Set exercise:
Keep the extract to read going from its last sentence.

Extract to read:

■ ■ ■ ■ ■ ■ ■

Part 1: Can Wokeness Be Branded?

Coming off the heels of Martin Luther King Day and Black History Month, here is a truthbomb for you: Martin Luther King, Jr. has been rebranded and in the worst way. I did not create this image (above) so if it offends you, talk to the people who wrote this article. It speaks to my anger with MLK’s modern rebranded image. Someone has a vested interest in keeping him safe and sanitary and I know I am not the only one angry about it.

 

PRIMAL ANGER

We are living in interesting times where public anger is regularly on full display. Marketers are even attempting to harness this discontent by redirecting us to companies that are sympathetic to our concerns. I eat at Chick-Fila because I like being served with a smile and being asked if I want more lemonade. I have grown tired of the poor customer service at other places. Plenty of companies have lost profit and market share because of angering their customers.

In today’s Wild Wild West of social media, perceptions are almost wholly owned by the consumers.  But in spite of this, people are still angry about…well…everything and companies are running scared. How do you sell products to consumers who can turn into the Incredible Hulk at any time?

Charles Duhigg wrote an article on Atlantic.com titled The Real Roots of American Rage detailing this phenomenon. Here is a quote from his article:

“Anger is one of the densest forms of communication. It conveys more information, more quickly, than almost any other type of emotion.”

Related imageIs anger causing Facebook to lose users in response to their privacy data issues? A report predicts that Wells Fargo will lose thousands of banking customers in 2019 because of their shady practices. Everybody I know is angry at McDonalds. Once you add in the Womens March and college protests, one gets the impression that we just woke up from a deep slumber to the chaos of the zombie apocalypse and no one warned us.

 

CORPORATE BRANDED ACTIVISM AKA WOKENESS 2.0

Branding is about managing perceptions. For brands, that also includes managing public anger directed at them, their industry and/or specific issues. The first thing one hears in media crisis management is get out ‘in front of the story.’ Since this is becoming harder to do because of social media, embracing wokeness can be a a way to assuage the public angst of a coveted audience. This is what I call corporate branded activism which is a company’s fancy way of staying ‘I am woke, ya heard!’

This is the more popular woke definition: A reference to how people should be aware in current affairs.

■ ■ ■ ■ ■ ■ ■

Data provided:
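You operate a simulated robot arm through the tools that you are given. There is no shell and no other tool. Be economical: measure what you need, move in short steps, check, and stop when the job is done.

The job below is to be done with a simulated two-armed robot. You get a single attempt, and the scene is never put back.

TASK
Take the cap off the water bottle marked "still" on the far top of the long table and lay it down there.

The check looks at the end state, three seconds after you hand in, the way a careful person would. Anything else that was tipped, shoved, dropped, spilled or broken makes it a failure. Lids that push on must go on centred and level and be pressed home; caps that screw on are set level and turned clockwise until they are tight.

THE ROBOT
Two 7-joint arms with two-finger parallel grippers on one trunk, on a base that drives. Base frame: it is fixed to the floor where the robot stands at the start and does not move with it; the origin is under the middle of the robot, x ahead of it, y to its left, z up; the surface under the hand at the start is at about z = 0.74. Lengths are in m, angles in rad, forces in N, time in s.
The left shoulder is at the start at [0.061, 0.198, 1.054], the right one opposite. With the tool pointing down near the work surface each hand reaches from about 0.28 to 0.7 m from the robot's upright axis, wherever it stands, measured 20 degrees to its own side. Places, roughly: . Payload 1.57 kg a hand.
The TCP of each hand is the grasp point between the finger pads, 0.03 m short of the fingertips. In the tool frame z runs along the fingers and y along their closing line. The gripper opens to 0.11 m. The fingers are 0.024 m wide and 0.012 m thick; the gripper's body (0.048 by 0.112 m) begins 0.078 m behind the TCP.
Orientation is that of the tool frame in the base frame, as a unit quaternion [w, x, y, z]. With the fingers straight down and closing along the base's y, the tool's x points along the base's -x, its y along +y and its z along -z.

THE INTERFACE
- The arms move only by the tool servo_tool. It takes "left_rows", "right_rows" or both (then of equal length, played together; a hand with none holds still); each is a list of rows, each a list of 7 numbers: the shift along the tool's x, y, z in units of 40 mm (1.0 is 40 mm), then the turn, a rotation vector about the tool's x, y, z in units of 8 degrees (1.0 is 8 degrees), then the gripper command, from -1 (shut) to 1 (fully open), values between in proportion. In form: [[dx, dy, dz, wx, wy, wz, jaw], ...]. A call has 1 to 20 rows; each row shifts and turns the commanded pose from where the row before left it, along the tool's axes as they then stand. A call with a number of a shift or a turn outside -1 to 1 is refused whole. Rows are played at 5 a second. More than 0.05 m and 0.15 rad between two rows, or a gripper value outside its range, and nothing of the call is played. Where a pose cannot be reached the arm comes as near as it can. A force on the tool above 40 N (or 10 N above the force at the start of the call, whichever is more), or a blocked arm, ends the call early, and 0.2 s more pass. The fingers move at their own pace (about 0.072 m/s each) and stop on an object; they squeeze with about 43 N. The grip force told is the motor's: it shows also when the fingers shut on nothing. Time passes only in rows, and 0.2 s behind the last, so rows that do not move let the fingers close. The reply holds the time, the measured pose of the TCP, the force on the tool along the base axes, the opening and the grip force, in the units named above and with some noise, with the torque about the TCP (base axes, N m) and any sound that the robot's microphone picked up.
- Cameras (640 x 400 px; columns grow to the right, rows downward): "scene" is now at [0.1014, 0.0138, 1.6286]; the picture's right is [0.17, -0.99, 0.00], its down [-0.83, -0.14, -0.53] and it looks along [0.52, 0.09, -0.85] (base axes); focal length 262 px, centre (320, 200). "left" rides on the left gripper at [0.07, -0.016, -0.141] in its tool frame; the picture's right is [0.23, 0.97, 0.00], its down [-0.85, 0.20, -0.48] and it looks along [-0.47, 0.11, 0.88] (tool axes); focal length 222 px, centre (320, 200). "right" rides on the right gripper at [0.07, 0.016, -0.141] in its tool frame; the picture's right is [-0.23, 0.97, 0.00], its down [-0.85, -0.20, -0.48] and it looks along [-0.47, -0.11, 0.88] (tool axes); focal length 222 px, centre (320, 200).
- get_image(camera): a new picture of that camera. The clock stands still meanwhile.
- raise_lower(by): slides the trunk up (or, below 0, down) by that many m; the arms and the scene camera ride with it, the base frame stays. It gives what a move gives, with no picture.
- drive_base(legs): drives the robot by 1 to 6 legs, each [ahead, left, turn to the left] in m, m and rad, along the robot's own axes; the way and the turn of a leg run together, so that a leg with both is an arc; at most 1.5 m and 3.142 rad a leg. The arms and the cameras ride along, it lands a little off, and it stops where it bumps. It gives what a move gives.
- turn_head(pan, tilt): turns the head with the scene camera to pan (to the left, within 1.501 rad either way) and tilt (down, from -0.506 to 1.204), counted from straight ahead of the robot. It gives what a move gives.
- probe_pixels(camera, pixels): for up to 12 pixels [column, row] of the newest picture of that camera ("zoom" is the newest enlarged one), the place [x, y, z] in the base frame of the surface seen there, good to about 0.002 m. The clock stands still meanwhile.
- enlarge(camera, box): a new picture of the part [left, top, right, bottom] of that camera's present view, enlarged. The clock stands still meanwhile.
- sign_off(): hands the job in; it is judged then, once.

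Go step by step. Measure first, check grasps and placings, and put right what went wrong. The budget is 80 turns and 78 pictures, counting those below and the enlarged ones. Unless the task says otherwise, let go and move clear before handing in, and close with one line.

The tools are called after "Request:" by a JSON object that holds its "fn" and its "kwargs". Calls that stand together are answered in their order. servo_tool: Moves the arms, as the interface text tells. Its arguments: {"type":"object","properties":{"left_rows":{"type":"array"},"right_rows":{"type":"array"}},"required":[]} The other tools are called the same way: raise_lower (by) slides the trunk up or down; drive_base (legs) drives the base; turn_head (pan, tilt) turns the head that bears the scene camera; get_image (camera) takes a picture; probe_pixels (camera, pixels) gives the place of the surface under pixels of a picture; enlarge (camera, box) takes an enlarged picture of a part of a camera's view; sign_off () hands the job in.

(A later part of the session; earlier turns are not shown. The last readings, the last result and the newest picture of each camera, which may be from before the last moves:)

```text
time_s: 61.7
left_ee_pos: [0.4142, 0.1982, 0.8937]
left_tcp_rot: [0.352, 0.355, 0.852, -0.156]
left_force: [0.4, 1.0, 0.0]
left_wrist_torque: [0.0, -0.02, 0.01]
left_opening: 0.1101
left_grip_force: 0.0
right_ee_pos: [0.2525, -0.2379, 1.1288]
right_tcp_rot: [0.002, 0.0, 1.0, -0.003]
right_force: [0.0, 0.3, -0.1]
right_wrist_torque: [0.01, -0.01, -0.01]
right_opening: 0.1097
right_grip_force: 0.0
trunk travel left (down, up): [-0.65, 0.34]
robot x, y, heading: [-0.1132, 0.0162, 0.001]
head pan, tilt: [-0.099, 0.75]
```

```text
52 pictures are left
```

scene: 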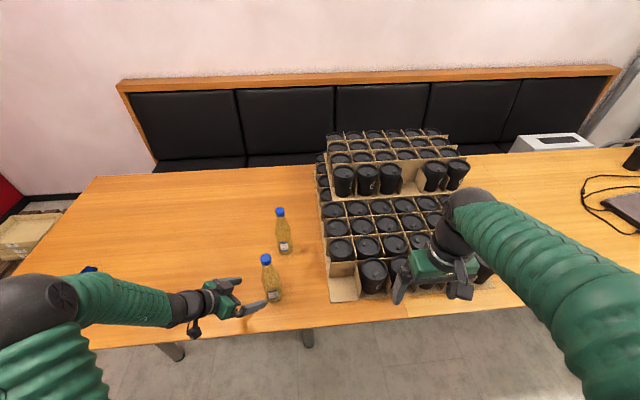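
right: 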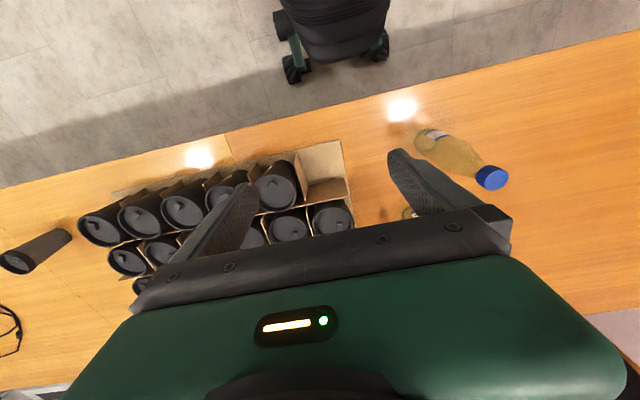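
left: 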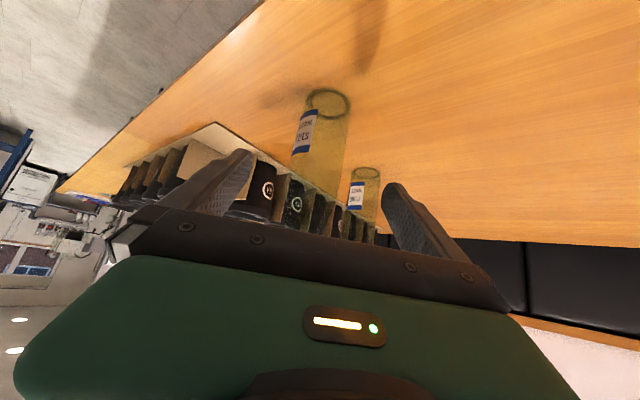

■ ■ ■ ■ ■ ■ ■

Response to this exercise:
The term entered mainstream language 4-5 years ago through the Black Lives Matter movement. But before that, African Americans have used some version of it intermittently over the last 100 years. It was prominently used between 1987-1993 during the conservative Ronald Reagan and George H.W. Bush years when crime in big cities was high and the federal government was cutting urban programs.

Hip Hop music went through a conscious black nationalist phase with rap artists such as Public Enemy, X-Clan, The Poor Righteous Teachers, Brand Nubian, Paris and The Coup espousing Black empowerment and collective action. Filmmaker Spike Lee contributed with several culturally relevant movies that placed Black culture, relationships and issues at the center. John Singleton and other Black filmmakers chased him highlighting other stories about urban Black life. Black fashion companies emerged like Karl Kani, FUBU, Cross Colors and PNB Nation along with Malcolm X shirts and caps.

As marketers saw suburban White teens embracing cultural expressions of urban African American culture during this time, they developed marketing strategies to sell brands to them such as Sprite (Obey your Thirst), Adidas (Run DMC), Nike (Air Jordans), AND 1 (Mixtape Tours), Rawkus Records (Hip Hop music), etc. But the wokeness of these companies centered primarily around profit and highlighting the cultural expressions…but not much on social awareness. If one goes even further back, the term wokeness can be found in the Black Power Movement, The Civil Rights Movement and the Harlem Renaissance.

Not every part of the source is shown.